April 28-May 27, 2007

http://www.alleytheatre.org/

Sarah Ruhl’s play, The Clean House, begins innocently enough. The Brazilian maid, Matilde, a daughter of two comedians, loses interest in cleaning her uptight employer’s (Lane) house. Lane is an overworked physician who has given up the privilege of cleaning her own home, a slippery slope indeed. Enter Virginia, Lane’s housewife sister, whose compulsively cleaning habits come in handy to help the maid out. Actually, Virginia cleans while Matilde searches for the perfect joke, certainly a worthy pursuit for these unfunny times. Matilde, the zesty Josie de Guzman, imagines her parents endlessly giggling while Virginia scrubs, polishes, and folds. All is well until a pair of red underpants turn up, indicating that the steely doctor’s hubby may be on the cheat. Turns out, Charles, Lane’s surgeon husband is having an affair with Ana, one of his older mastectomy patients. Things get pretty strange at that point and continue in the direction of the whimsically surreal. Not cleaning does that to people. The play tumbles forth like a thread unwinding according to its own rules. Charles and Ana go off to the sea, Ana’s cancer returns, Matilde travels between both homes, Virginia freaks out, Charles goes off in search of a cure, the women take Ana into Lane’s home, and Ana dies. Nothing neat and organized there. Ruhl’s play gives up hope in order altogether. Solace and redemption are found in compassion, joy, and living as best we can within the ruins of our lives.

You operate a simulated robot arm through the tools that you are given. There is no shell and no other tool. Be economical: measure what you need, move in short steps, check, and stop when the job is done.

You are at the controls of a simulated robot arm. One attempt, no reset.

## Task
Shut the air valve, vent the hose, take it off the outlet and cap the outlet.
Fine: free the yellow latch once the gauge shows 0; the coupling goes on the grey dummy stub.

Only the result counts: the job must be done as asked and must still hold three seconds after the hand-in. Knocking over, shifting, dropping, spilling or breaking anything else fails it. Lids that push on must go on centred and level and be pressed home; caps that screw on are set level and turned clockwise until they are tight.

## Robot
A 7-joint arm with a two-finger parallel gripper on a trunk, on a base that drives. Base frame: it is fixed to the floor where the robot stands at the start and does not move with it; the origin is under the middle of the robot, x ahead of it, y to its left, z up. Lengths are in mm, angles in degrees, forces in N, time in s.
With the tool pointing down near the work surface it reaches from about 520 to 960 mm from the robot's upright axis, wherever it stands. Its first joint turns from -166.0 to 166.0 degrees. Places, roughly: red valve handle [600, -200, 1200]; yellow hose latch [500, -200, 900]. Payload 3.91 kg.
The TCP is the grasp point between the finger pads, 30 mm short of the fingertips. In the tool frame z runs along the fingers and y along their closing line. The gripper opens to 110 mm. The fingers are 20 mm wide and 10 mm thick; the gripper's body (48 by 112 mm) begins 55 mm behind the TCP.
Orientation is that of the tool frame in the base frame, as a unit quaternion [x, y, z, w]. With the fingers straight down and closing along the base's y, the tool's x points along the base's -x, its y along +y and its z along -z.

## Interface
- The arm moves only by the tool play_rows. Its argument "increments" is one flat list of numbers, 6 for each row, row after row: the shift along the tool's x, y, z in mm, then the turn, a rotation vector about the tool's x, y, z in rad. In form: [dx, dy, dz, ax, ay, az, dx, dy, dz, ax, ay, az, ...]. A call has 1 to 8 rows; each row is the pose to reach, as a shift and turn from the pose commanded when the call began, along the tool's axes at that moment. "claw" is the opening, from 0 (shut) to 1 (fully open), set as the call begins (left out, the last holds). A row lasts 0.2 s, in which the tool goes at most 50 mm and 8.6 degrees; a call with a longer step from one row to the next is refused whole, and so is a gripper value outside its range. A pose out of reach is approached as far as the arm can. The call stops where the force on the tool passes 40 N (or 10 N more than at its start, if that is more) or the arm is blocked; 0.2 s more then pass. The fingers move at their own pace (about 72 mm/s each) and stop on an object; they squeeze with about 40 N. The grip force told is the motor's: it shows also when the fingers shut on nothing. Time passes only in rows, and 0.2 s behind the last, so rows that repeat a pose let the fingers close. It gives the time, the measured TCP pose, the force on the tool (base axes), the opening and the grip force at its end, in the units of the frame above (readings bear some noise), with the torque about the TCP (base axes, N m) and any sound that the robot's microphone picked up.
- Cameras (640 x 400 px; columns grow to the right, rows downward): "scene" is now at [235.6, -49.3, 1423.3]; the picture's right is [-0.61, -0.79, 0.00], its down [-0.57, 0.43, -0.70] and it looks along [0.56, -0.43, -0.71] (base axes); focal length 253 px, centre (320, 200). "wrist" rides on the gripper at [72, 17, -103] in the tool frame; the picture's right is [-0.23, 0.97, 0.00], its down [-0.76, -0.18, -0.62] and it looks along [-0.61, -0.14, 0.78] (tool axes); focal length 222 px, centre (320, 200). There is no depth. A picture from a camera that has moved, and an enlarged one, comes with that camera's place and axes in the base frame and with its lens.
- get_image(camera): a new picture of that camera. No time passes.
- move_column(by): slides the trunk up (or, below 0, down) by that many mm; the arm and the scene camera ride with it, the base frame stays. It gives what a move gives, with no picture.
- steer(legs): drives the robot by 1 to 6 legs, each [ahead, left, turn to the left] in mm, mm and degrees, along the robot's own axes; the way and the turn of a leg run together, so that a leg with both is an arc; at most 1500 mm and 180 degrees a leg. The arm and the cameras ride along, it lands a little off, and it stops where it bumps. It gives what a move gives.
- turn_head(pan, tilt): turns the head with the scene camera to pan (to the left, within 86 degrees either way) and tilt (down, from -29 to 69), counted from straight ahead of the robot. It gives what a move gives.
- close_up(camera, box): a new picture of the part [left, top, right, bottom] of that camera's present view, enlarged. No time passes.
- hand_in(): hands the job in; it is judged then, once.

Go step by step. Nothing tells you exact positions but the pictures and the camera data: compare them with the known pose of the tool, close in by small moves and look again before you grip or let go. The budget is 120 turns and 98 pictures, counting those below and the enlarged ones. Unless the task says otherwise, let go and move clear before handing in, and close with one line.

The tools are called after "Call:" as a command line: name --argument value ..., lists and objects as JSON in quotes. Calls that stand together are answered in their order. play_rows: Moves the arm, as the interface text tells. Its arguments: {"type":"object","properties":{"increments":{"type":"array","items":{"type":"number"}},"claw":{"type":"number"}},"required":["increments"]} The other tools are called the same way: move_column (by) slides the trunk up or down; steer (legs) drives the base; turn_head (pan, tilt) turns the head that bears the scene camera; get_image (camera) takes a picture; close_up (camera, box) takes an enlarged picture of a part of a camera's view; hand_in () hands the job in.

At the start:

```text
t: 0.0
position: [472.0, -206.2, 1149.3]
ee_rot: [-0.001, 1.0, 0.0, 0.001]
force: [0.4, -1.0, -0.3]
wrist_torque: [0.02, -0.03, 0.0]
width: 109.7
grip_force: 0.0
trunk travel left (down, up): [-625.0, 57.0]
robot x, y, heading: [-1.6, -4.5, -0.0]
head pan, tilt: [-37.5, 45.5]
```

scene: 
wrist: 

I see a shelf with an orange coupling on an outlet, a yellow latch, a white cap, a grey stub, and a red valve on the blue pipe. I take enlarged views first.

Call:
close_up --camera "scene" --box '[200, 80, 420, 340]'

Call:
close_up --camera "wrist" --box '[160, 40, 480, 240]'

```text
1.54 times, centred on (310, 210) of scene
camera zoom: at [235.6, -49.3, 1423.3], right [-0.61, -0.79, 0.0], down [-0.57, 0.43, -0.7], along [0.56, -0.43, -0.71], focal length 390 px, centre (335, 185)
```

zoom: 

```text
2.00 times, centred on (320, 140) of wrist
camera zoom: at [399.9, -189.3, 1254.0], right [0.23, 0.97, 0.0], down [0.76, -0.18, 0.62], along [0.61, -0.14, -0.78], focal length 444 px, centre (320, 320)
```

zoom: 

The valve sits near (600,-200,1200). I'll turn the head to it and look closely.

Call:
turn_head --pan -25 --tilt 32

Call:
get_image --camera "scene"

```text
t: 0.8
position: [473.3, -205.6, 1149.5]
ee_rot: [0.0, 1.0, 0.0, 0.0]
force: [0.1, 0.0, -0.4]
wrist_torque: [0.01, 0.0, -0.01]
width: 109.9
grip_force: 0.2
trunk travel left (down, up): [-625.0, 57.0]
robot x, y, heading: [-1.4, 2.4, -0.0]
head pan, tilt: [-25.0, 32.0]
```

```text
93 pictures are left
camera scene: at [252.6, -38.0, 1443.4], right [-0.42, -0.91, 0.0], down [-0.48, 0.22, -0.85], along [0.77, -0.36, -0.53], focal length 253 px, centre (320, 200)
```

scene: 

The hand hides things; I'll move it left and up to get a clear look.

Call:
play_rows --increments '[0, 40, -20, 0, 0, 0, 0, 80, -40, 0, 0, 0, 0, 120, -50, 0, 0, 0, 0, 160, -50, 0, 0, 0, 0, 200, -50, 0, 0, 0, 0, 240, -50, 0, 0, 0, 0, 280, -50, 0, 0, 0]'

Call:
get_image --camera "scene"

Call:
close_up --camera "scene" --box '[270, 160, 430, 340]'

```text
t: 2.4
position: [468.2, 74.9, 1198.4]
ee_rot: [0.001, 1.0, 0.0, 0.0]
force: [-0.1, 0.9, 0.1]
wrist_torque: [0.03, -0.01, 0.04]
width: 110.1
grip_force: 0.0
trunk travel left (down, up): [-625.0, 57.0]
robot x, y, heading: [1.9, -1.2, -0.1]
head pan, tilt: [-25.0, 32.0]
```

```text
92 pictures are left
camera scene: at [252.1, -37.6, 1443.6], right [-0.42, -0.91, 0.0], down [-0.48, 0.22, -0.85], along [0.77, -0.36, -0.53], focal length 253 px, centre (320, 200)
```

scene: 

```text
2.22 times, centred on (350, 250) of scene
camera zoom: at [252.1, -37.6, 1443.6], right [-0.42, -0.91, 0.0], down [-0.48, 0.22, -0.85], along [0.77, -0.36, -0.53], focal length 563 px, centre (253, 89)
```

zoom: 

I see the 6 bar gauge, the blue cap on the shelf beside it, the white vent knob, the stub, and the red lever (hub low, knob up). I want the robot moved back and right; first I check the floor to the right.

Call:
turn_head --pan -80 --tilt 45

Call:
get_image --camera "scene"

The Alley Theater’s production, under David Cromer’s direction, honors Ruhl’s fresh voice through and through. Cromer allows Ruhl’s play its own internal rhythm making the most of the play’s quirky charm. Josie de Guzman brings an ample curiosity and some impressive Portuguese to the role of the jokester maid. Who knew not cleaning could be such fun. Elizabeth Heflin nails the colorless Lane, who’s taste in furnishings match her cold demeanor. Her more human side shows up in the second act when she takes the dying Ana into her home. Paul Hope sails as Matilde’s father and matinée idol husband Charles, who performs a mastectomy on his beloved on the kitchen counter while serenading her with his sweet voice. He’s smooth as silk, forgivable, lovable, and downright nutty when he shows up with an Alaskan Yew tree. Alas, too late. The lively Ana has died, in the best way possible, from laughing. Karmin Murcelo imbues Ana with a potent optimism and earthy contrast to the emotionally zipped Lane. But it’s Annalee Jefferies who rules this unruly nest. She raises tidiness to sublime heights; she would straighten out the air if she could. Tilting her head like a bird, she prunes Lane’s already sterile and neat world like it’s rare form of possession. At one point, she implodes and makes a mess of Takeshi Kata’s sleek, but lifeless set. Ana dies laughing on the couch amidst the spilled coffee beans, dirt, and vacuum cleaner gunk. The message: Life is messy to begin with; clean less, laugh more.